## WHAT IS BEING ASKED
Write out the data below in full. Keep it exact.

## RECORDED INFORMATION
--- begin ---
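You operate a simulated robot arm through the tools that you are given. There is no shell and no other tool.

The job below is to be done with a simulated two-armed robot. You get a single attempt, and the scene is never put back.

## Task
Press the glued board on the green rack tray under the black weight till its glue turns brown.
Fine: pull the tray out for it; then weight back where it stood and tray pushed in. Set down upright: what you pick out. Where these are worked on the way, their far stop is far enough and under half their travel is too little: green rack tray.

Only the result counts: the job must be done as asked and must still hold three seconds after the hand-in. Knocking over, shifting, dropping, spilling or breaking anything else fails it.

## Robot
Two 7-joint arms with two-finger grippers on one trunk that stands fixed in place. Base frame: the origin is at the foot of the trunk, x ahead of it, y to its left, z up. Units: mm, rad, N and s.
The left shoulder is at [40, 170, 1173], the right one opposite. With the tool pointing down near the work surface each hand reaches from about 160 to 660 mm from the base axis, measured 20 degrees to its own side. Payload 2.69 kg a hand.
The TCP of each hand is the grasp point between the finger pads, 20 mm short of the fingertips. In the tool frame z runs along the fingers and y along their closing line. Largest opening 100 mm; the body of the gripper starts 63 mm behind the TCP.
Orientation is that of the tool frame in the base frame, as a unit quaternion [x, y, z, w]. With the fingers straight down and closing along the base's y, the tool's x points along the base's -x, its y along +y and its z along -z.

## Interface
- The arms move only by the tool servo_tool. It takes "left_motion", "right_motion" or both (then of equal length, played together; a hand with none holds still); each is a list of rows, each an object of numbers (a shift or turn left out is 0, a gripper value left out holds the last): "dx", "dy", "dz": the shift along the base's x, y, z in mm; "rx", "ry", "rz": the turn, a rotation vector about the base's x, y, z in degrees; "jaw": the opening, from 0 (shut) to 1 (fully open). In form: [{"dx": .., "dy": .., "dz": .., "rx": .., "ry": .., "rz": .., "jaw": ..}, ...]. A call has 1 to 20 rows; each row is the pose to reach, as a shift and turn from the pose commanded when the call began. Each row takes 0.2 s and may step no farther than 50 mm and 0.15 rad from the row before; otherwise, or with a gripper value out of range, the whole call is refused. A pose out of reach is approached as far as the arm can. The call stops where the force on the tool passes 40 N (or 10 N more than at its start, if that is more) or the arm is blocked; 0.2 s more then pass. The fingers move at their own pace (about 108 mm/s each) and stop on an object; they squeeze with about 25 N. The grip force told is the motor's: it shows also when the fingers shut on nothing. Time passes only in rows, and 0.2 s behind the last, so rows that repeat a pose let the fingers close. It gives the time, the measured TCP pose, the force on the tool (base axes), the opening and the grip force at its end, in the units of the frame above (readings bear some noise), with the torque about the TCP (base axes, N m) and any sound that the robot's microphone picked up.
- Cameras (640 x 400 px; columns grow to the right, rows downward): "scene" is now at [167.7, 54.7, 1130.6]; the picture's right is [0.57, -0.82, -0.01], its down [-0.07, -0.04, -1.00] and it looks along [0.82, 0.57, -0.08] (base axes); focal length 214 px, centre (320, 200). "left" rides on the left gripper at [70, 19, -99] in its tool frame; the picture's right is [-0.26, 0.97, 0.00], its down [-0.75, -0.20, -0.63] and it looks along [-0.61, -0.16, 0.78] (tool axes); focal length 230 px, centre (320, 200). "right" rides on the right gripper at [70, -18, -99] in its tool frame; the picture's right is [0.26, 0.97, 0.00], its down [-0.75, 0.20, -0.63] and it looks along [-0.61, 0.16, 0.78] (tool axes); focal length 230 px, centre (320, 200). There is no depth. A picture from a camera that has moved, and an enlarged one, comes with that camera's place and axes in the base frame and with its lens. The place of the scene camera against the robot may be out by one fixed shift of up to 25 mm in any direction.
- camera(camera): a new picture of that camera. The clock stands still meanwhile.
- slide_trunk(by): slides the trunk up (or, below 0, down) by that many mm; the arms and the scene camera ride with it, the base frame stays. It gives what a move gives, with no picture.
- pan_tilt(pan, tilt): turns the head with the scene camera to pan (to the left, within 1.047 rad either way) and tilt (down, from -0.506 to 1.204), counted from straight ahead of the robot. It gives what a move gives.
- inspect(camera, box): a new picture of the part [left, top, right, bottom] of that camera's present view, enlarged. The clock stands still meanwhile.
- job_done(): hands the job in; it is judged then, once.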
--- end ---
## SOLUTION TO THE PROBLEM
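You operate a simulated robot arm through the tools that you are given. There is no shell and no other tool.

The job below is to be done with a simulated two-armed robot. You get a single attempt, and the scene is never put back.

## Task
Press the glued board on the green rack tray under the black weight till its glue turns brown.
Fine: pull the tray out for it; then weight back where it stood and tray pushed in. Set down upright: what you pick out. Where these are worked on the way, their far stop is far enough and under half their travel is too little: green rack tray.

Only the result counts: the job must be done as asked and must still hold three seconds after the hand-in. Knocking over, shifting, dropping, spilling or breaking anything else fails it.

## Robot
Two 7-joint arms with two-finger grippers on one trunk that stands fixed in place. Base frame: the origin is at the foot of the trunk, x ahead of it, y to its left, z up. Units: mm, rad, N and s.
The left shoulder is at [40, 170, 1173], the right one opposite. With the tool pointing down near the work surface each hand reaches from about 160 to 660 mm from the base axis, measured 20 degrees to its own side. Payload 2.69 kg a hand.
The TCP of each hand is the grasp point between the finger pads, 20 mm short of the fingertips. In the tool frame z runs along the fingers and y along their closing line. Largest opening 100 mm; the body of the gripper starts 63 mm behind the TCP.
Orientation is that of the tool frame in the base frame, as a unit quaternion [x, y, z, w]. With the fingers straight down and closing along the base's y, the tool's x points along the base's -x, its y along +y and its z along -z.

## Interface
- The arms move only by the tool servo_tool. It takes "left_motion", "right_motion" or both (then of equal length, played together; a hand with none holds still); each is a list of rows, each an object of numbers (a shift or turn left out is 0, a gripper value left out holds the last): "dx", "dy", "dz": the shift along the base's x, y, z in mm; "rx", "ry", "rz": the turn, a rotation vector about the base's x, y, z in degrees; "jaw": the opening, from 0 (shut) to 1 (fully open). In form: [{"dx": .., "dy": .., "dz": .., "rx": .., "ry": .., "rz": .., "jaw": ..}, ...]. A call has 1 to 20 rows; each row is the pose to reach, as a shift and turn from the pose commanded when the call began. Each row takes 0.2 s and may step no farther than 50 mm and 0.15 rad from the row before; otherwise, or with a gripper value out of range, the whole call is refused. A pose out of reach is approached as far as the arm can. The call stops where the force on the tool passes 40 N (or 10 N more than at its start, if that is more) or the arm is blocked; 0.2 s more then pass. The fingers move at their own pace (about 108 mm/s each) and stop on an object; they squeeze with about 25 N. The grip force told is the motor's: it shows also when the fingers shut on nothing. Time passes only in rows, and 0.2 s behind the last, so rows that repeat a pose let the fingers close. It gives the time, the measured TCP pose, the force on the tool (base axes), the opening and the grip force at its end, in the units of the frame above (readings bear some noise), with the torque about the TCP (base axes, N m) and any sound that the robot's microphone picked up.
- Cameras (640 x 400 px; columns grow to the right, rows downward): "scene" is now at [167.7, 54.7, 1130.6]; the picture's right is [0.57, -0.82, -0.01], its down [-0.07, -0.04, -1.00] and it looks along [0.82, 0.57, -0.08] (base axes); focal length 214 px, centre (320, 200). "left" rides on the left gripper at [70, 19, -99] in its tool frame; the picture's right is [-0.26, 0.97, 0.00], its down [-0.75, -0.20, -0.63] and it looks along [-0.61, -0.16, 0.78] (tool axes); focal length 230 px, centre (320, 200). "right" rides on the right gripper at [70, -18, -99] in its tool frame; the picture's right is [0.26, 0.97, 0.00], its down [-0.75, 0.20, -0.63] and it looks along [-0.61, 0.16, 0.78] (tool axes); focal length 230 px, centre (320, 200). There is no depth. A picture from a camera that has moved, and an enlarged one, comes with that camera's place and axes in the base frame and with its lens. The place of the scene camera against the robot may be out by one fixed shift of up to 25 mm in any direction.
- camera(camera): a new picture of that camera. The clock stands still meanwhile.
- slide_trunk(by): slides the trunk up (or, below 0, down) by that many mm; the arms and the scene camera ride with it, the base frame stays. It gives what a move gives, with no picture.
- pan_tilt(pan, tilt): turns the head with the scene camera to pan (to the left, within 1.047 rad either way) and tilt (down, from -0.506 to 1.204), counted from straight ahead of the robot. It gives what a move gives.
- inspect(camera, box): a new picture of the part [left, top, right, bottom] of that camera's present view, enlarged. The clock stands still meanwhile.
- job_done(): hands the job in; it is judged then, once.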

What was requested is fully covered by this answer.